Copy the data precisely, keeping every character.

▸ **AVAILABLE DATA**
========

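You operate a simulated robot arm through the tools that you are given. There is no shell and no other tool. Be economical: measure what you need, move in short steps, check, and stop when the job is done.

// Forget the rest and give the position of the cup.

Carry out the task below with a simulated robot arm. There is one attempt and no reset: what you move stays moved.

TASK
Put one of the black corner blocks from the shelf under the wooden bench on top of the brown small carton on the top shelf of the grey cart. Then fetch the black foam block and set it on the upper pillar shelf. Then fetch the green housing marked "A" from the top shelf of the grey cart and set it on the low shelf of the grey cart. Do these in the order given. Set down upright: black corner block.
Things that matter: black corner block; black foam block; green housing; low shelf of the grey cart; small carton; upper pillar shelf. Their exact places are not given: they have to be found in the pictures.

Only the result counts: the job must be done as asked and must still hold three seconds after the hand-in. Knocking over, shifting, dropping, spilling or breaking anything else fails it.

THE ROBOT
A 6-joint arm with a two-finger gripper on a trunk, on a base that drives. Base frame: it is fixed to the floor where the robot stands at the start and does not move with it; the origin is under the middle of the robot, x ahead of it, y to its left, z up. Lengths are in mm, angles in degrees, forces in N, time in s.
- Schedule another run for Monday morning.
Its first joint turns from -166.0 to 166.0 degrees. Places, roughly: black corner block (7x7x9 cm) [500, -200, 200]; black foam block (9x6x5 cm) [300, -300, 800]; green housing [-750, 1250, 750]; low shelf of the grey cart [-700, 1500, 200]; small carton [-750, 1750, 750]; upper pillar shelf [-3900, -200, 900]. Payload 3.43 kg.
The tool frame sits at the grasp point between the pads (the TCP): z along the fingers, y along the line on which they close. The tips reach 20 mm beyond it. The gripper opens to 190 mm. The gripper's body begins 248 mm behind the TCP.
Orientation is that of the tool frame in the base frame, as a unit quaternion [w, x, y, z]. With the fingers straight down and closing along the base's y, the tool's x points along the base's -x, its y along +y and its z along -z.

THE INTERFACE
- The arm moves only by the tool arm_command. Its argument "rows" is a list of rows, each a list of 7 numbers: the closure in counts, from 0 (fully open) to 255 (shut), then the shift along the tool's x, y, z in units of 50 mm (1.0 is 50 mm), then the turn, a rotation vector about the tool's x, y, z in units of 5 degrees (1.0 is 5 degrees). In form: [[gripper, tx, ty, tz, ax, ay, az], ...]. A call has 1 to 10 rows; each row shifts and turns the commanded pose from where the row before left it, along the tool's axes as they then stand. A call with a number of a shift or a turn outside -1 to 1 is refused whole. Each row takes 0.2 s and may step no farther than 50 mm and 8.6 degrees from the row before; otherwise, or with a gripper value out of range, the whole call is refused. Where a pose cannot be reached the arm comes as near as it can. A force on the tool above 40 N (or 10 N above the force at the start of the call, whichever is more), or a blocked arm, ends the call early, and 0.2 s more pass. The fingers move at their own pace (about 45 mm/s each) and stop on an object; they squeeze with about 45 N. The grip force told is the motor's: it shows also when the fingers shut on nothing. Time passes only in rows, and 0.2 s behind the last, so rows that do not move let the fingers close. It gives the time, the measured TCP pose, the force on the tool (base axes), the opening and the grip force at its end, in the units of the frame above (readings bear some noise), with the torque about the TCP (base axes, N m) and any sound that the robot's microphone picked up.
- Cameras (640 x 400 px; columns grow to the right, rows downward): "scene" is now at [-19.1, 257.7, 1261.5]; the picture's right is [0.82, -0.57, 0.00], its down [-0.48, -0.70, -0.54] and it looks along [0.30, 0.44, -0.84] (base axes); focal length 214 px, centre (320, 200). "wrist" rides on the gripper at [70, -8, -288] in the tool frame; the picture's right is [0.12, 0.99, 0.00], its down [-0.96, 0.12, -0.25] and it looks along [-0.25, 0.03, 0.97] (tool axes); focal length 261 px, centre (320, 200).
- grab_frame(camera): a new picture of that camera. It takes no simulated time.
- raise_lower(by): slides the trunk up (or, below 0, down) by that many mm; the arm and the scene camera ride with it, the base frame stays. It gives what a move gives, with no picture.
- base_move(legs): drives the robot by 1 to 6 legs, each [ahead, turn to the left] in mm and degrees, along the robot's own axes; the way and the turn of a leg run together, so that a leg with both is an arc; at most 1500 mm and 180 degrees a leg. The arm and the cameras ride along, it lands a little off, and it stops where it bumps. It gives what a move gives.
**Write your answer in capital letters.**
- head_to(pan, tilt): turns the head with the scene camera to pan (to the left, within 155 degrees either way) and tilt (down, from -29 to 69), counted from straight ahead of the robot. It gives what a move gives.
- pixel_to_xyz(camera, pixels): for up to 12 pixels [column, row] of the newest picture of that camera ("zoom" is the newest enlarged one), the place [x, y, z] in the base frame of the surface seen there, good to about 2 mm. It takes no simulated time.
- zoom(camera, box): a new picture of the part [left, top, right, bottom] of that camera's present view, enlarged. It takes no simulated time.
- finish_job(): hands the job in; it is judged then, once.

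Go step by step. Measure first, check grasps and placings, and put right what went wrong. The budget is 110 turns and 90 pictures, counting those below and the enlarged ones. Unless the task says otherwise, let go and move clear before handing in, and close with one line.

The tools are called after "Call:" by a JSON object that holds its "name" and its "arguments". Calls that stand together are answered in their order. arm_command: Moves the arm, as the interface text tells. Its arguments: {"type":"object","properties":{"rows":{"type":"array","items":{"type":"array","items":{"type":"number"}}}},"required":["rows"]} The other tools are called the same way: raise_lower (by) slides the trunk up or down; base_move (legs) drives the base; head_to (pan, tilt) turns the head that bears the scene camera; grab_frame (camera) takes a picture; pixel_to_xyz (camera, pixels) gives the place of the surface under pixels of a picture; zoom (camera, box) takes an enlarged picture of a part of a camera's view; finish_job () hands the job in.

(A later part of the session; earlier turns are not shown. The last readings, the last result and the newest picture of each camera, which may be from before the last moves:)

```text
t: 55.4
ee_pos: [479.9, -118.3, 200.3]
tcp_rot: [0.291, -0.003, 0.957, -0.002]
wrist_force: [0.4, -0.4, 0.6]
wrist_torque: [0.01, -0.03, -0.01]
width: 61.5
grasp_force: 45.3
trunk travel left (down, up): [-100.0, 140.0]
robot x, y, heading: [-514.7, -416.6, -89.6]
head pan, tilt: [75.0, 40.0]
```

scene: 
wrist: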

========

▸ **EXERCISE SOLUTION**
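You operate a simulated robot arm through the tools that you are given. There is no shell and no other tool. Be economical: measure what you need, move in short steps, check, and stop when the job is done.

// Forget the rest and give the position of the cup.

Carry out the task below with a simulated robot arm. There is one attempt and no reset: what you move stays moved.

TASK
Put one of the black corner blocks from the shelf under the wooden bench on top of the brown small carton on the top shelf of the grey cart. Then fetch the black foam block and set it on the upper pillar shelf. Then fetch the green housing marked "A" from the top shelf of the grey cart and set it on the low shelf of the grey cart. Do these in the order given. Set down upright: black corner block.
Things that matter: black corner block; black foam block; green housing; low shelf of the grey cart; small carton; upper pillar shelf. Their exact places are not given: they have to be found in the pictures.

Only the result counts: the job must be done as asked and must still hold three seconds after the hand-in. Knocking over, shifting, dropping, spilling or breaking anything else fails it.

THE ROBOT
A 6-joint arm with a two-finger gripper on a trunk, on a base that drives. Base frame: it is fixed to the floor where the robot stands at the start and does not move with it; the origin is under the middle of the robot, x ahead of it, y to its left, z up. Lengths are in mm, angles in degrees, forces in N, time in s.
- Schedule another run for Monday morning.
Its first joint turns from -166.0 to 166.0 degrees. Places, roughly: black corner block (7x7x9 cm) [500, -200, 200]; black foam block (9x6x5 cm) [300, -300, 800]; green housing [-750, 1250, 750]; low shelf of the grey cart [-700, 1500, 200]; small carton [-750, 1750, 750]; upper pillar shelf [-3900, -200, 900]. Payload 3.43 kg.
The tool frame sits at the grasp point between the pads (the TCP): z along the fingers, y along the line on which they close. The tips reach 20 mm beyond it. The gripper opens to 190 mm. The gripper's body begins 248 mm behind the TCP.
Orientation is that of the tool frame in the base frame, as a unit quaternion [w, x, y, z]. With the fingers straight down and closing along the base's y, the tool's x points along the base's -x, its y along +y and its z along -z.

THE INTERFACE
- The arm moves only by the tool arm_command. Its argument "rows" is a list of rows, each a list of 7 numbers: the closure in counts, from 0 (fully open) to 255 (shut), then the shift along the tool's x, y, z in units of 50 mm (1.0 is 50 mm), then the turn, a rotation vector about the tool's x, y, z in units of 5 degrees (1.0 is 5 degrees). In form: [[gripper, tx, ty, tz, ax, ay, az], ...]. A call has 1 to 10 rows; each row shifts and turns the commanded pose from where the row before left it, along the tool's axes as they then stand. A call with a number of a shift or a turn outside -1 to 1 is refused whole. Each row takes 0.2 s and may step no farther than 50 mm and 8.6 degrees from the row before; otherwise, or with a gripper value out of range, the whole call is refused. Where a pose cannot be reached the arm comes as near as it can. A force on the tool above 40 N (or 10 N above the force at the start of the call, whichever is more), or a blocked arm, ends the call early, and 0.2 s more pass. The fingers move at their own pace (about 45 mm/s each) and stop on an object; they squeeze with about 45 N. The grip force told is the motor's: it shows also when the fingers shut on nothing. Time passes only in rows, and 0.2 s behind the last, so rows that do not move let the fingers close. It gives the time, the measured TCP pose, the force on the tool (base axes), the opening and the grip force at its end, in the units of the frame above (readings bear some noise), with the torque about the TCP (base axes, N m) and any sound that the robot's microphone picked up.
- Cameras (640 x 400 px; columns grow to the right, rows downward): "scene" is now at [-19.1, 257.7, 1261.5]; the picture's right is [0.82, -0.57, 0.00], its down [-0.48, -0.70, -0.54] and it looks along [0.30, 0.44, -0.84] (base axes); focal length 214 px, centre (320, 200). "wrist" rides on the gripper at [70, -8, -288] in the tool frame; the picture's right is [0.12, 0.99, 0.00], its down [-0.96, 0.12, -0.25] and it looks along [-0.25, 0.03, 0.97] (tool axes); focal length 261 px, centre (320, 200).
- grab_frame(camera): a new picture of that camera. It takes no simulated time.
- raise_lower(by): slides the trunk up (or, below 0, down) by that many mm; the arm and the scene camera ride with it, the base frame stays. It gives what a move gives, with no picture.
- base_move(legs): drives the robot by 1 to 6 legs, each [ahead, turn to the left] in mm and degrees, along the robot's own axes; the way and the turn of a leg run together, so that a leg with both is an arc; at most 1500 mm and 180 degrees a leg. The arm and the cameras ride along, it lands a little off, and it stops where it bumps. It gives what a move gives.
**Write your answer in capital letters.**
- head_to(pan, tilt): turns the head with the scene camera to pan (to the left, within 155 degrees either way) and tilt (down, from -29 to 69), counted from straight ahead of the robot. It gives what a move gives.
- pixel_to_xyz(camera, pixels): for up to 12 pixels [column, row] of the newest picture of that camera ("zoom" is the newest enlarged one), the place [x, y, z] in the base frame of the surface seen there, good to about 2 mm. It takes no simulated time.
- zoom(camera, box): a new picture of the part [left, top, right, bottom] of that camera's present view, enlarged. It takes no simulated time.
- finish_job(): hands the job in; it is judged then, once.

Go step by step. Measure first, check grasps and placings, and put right what went wrong. The budget is 110 turns and 90 pictures, counting those below and the enlarged ones. Unless the task says otherwise, let go and move clear before handing in, and close with one line.

The tools are called after "Call:" by a JSON object that holds its "name" and its "arguments". Calls that stand together are answered in their order. arm_command: Moves the arm, as the interface text tells. Its arguments: {"type":"object","properties":{"rows":{"type":"array","items":{"type":"array","items":{"type":"number"}}}},"required":["rows"]} The other tools are called the same way: raise_lower (by) slides the trunk up or down; base_move (legs) drives the base; head_to (pan, tilt) turns the head that bears the scene camera; grab_frame (camera) takes a picture; pixel_to_xyz (camera, pixels) gives the place of the surface under pixels of a picture; zoom (camera, box) takes an enlarged picture of a part of a camera's view; finish_job () hands the job in.

(A later part of the session; earlier turns are not shown. The last readings, the last result and the newest picture of each camera, which may be from before the last moves:)

```text
t: 55.4
ee_pos: [479.9, -118.3, 200.3]
tcp_rot: [0.291, -0.003, 0.957, -0.002]
wrist_force: [0.4, -0.4, 0.6]
wrist_torque: [0.01, -0.03, -0.01]
width: 61.5
grasp_force: 45.3
trunk travel left (down, up): [-100.0, 140.0]
robot x, y, heading: [-514.7, -416.6, -89.6]
head pan, tilt: [75.0, 40.0]
```

scene: 
wrist: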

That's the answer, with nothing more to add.